By 1813, Maria Edgeworth was an established literary celebrity. She dined with the greats, observed the world of London literary life and drew on these experiences for her fiction.  There is a point in her career, around 1814, when her reputation for admirable commitment to social reality became shadowed by criticisms of a socially improper skill at copying from life.  These are the rumors that attend success.  Edgeworth was then at the pinnacle of her career: she was paid £2,100 for Patronage in 1814, the year in which Walter Scott earned £700 for Waverley and Austen paid to publish Mansfield Park herself.  The novel did not sell well, however.  Among the many aspects of Patronage singled out for criticism was Edgeworth’s use of the word “spittle” – considered improper for a woman.

On June 13, 1817, her father died at the age of 71.  Maria was crushed, and carried traces of that sorrow for the rest of her life.  She began finishing her father’s memoirs.

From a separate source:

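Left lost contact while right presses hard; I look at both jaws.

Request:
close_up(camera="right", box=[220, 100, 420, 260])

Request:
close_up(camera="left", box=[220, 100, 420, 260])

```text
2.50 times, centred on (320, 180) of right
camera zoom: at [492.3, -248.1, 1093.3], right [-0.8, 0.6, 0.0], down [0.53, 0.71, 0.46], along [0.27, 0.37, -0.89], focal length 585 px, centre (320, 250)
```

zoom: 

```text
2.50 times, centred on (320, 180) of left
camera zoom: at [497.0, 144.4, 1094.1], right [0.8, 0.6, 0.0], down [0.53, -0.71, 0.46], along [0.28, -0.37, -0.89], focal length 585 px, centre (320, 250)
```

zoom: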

Abbotsford House CC BY-SA 2.0 de, Link
Sir Walter Scott by Sir Thomas Lawrence

In April 1820, at the age of 52, Maria made a second visit to Paris, and was warmly received by friends and the French Royal extended family – she spoke excellent French.  In May 1823, she made a second trip to Edinburgh with two younger sisters, and was invited to Sir Walter Scott’s house at Abbotsford.  After years of correspondence, Maria and Scott were instant friends.  He called her “the lioness” and “full of fun and spirit”.  Two years later, Sir Walter Scott visited Edgeworthstown and toured the Irish countryside.

In Maria’s last years, she received many visitors from England, America, and the Continent.  Her house became a place of pilgrimage.  Everyone had to stop at Edgeworthstown.

From 1846 to 1849, the population of Edgeworthstown’s village was halved by the Famine, and Maria worked hard to support her Irish tenants, organizing donations from as far away as America.  During that period, her vigor declined, but she was still climbing ladders like a kid.  She had “indomitable youthfulness,” and a “childlike enjoyment of the very smallest adventures”.  On May 23, 1849, Maria Edgeworth died of a heart attack at the age of eighty-one.